A few years ago, I wrote a blog post about Holy Saturday. At the time, I had just started attending a church called Calvary-St. George’s, which I am still involved with. The gist of the post is that the time Jesus spent lying in the tomb after dying on the cross, but before being raised on the third day, is worth thinking about.
It’s worth thinking about because it reminds us of the painful necessity of waiting for God to bring his acts to completion. Christ died on the cross. He had told his disciples that he would be raised in three days. Those three days must have felt like an eternity to the disciples, going back and forth between grief over their dead teacher and hope that what he said would come to pass.
When you really want something to happen, sometimes you convince yourself that it’s impossible so that you won’t get your hopes up. I think that the disciples did something like this. Perhaps that’s why Thomas doubted. He didn’t want to get his hopes up. Living in that state of tension between wanting something and suspecting that you will not receive that something takes a serious toll on you.
To the disciples, who saw Jesus’ power over the world first-hand, to whom he predicted his own death, what could furnish better hope in Christ’s resurrection than his claim that he would, indeed, rise from the dead? There can be no better grounds for believing such an extraordinary claim. And yet, the disciples doubted. How can one hope for something so great?
We are in the same kind of in-between period that the disciples were in after Christ’s death, but before his resurrection. We have been told that our flesh has been put to death in Christ’s death. We have been told that Christ will return, establishing his kingdom in full, glorifying our bodies, and making us righteous. We know that this will come to pass. We have been told by one who does not lie, and who has the power to make such a thing come to pass. But we must wait, just as the disciples had to wait for Christ to rise from death.
As it is, we wait and hope for something greater than we can imagine. We wait and hope for something impossible. We wait and hope for the total restoration of the world, a world in which the innocent suffer egregious evils, and in which the wicked prosper. How can this be?
I don’t know how it can be. But I also don’t know how it can be that God could be born on earth as a human infant for the purpose of eventually dying on the cross for the sins of mankind. I don’t know how he could rise from the dead. I don’t even know how it is that Christ’s death on the cross could possibly rescue the world from sin. I just know that it is so. In the same way, I know that God will restore the world, even if I do not understand how.

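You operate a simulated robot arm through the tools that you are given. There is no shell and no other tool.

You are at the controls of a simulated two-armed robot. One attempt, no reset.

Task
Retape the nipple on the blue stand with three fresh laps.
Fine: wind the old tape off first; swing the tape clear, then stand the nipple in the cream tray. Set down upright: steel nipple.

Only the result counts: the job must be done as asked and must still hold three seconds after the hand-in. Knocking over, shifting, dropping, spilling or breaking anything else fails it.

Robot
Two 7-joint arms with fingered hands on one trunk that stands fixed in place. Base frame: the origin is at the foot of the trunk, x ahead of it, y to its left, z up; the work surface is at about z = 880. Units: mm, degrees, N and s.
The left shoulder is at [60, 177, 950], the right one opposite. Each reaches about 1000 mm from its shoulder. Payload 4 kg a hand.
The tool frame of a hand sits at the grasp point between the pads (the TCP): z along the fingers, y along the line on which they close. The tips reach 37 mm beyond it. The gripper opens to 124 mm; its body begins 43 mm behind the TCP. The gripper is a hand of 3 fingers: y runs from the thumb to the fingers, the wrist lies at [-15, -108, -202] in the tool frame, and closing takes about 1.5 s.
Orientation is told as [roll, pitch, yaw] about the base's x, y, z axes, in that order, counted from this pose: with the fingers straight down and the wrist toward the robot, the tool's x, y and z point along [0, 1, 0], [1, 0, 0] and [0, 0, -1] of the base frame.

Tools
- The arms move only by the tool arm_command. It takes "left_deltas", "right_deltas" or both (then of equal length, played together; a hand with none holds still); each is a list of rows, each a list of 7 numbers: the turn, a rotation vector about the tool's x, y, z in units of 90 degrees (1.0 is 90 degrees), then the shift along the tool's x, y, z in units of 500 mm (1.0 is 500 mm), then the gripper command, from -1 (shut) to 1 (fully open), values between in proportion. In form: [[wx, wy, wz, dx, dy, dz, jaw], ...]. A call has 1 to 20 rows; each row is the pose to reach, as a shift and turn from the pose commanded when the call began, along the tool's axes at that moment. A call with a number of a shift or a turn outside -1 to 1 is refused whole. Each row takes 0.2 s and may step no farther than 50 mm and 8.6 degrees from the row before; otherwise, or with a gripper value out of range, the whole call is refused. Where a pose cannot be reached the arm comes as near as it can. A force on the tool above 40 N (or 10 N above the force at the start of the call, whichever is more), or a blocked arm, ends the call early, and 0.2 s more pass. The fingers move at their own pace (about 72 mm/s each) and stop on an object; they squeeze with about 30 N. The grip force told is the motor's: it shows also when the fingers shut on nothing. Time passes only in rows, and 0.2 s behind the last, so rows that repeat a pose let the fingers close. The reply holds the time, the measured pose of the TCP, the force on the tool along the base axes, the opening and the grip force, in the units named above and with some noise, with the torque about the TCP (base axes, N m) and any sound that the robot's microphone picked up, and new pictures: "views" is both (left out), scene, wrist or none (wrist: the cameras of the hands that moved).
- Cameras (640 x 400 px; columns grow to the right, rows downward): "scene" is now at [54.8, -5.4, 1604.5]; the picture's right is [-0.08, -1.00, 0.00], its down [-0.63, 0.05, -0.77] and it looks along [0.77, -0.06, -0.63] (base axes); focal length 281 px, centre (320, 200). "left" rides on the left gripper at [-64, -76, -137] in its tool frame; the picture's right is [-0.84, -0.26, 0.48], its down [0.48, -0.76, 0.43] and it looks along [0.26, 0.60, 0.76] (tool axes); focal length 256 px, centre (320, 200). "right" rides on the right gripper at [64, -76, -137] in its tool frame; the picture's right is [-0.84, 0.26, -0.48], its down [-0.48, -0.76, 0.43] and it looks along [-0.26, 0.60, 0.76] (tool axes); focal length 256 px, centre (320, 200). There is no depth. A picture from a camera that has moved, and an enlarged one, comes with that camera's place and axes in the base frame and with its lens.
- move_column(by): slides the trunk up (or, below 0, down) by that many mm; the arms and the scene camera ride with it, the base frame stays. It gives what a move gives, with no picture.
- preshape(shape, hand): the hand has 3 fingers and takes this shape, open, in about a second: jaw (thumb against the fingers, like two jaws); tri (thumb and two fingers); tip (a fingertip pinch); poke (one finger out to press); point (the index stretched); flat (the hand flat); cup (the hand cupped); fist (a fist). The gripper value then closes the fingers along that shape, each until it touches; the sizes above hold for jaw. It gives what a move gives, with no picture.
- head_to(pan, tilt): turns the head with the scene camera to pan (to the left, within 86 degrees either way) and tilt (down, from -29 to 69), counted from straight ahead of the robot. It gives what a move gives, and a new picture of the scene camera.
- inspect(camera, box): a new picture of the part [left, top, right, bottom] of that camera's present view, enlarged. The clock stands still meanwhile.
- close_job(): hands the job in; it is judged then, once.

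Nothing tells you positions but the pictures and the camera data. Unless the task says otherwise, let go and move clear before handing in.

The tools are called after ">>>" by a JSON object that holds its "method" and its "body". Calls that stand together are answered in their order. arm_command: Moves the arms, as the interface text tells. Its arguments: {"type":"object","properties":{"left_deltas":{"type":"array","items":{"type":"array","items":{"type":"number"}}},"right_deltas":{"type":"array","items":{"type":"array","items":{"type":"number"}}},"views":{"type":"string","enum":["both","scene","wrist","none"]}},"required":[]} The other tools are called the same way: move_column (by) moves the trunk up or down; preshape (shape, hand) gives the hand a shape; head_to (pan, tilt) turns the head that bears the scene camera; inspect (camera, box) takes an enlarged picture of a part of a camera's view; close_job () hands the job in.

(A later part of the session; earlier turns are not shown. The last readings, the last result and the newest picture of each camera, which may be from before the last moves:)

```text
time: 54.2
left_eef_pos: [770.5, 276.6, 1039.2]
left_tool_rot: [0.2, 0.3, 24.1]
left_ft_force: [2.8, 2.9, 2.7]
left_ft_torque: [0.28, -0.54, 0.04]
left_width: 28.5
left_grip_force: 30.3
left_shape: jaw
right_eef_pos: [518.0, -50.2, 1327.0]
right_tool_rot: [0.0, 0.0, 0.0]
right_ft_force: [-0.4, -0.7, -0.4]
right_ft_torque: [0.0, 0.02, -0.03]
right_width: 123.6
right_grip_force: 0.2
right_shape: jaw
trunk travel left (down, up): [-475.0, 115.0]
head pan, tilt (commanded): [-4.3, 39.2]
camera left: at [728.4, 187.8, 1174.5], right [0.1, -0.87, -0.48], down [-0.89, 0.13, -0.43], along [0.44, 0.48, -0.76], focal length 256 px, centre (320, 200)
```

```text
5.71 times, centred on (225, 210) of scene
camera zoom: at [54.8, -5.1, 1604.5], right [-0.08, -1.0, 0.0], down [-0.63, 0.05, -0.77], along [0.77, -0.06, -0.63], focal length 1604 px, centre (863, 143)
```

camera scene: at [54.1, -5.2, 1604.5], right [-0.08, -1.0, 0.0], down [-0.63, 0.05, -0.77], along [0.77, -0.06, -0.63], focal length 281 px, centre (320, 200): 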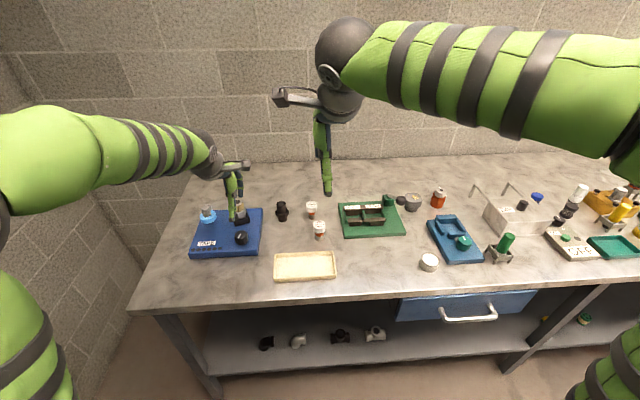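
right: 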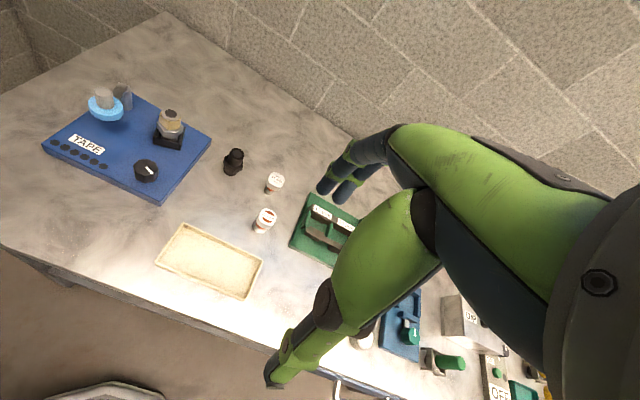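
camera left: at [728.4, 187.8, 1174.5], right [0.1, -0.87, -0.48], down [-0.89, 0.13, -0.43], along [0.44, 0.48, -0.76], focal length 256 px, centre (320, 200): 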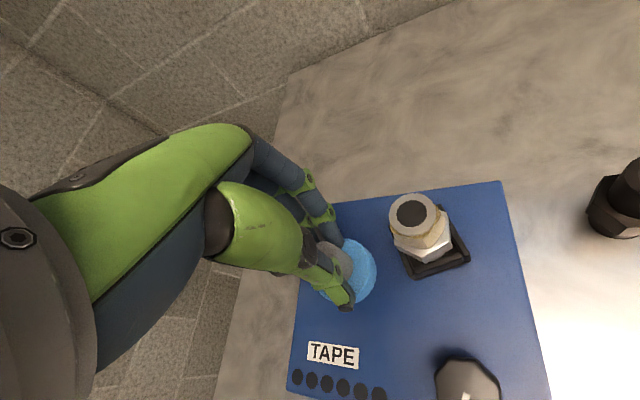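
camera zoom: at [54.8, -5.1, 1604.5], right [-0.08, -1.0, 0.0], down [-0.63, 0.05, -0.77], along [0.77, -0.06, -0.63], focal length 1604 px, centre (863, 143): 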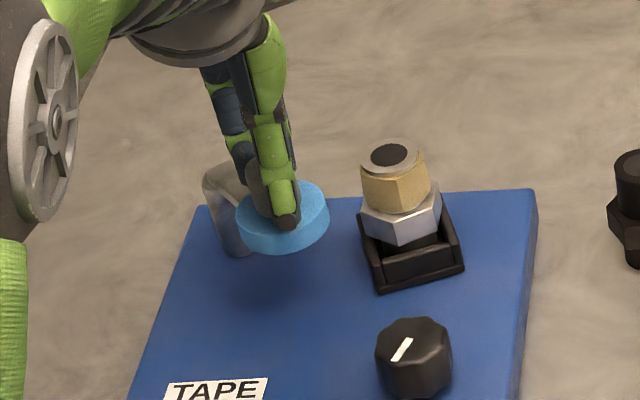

Because of the resurrection, we wait in confidence, rather than in suspense. Christ has already demonstrated his dominion over all the forces of evil in his death and resurrection. On Holy Saturday, we can remember his promise to his disciples that he would die and be raised on the third day, which he fulfilled. And in remembering his faithfulness in fulfilling one extraordinary promise, we can trust that he will be faithful in fulfilling his other promises to us, no matter how extravagant they may be.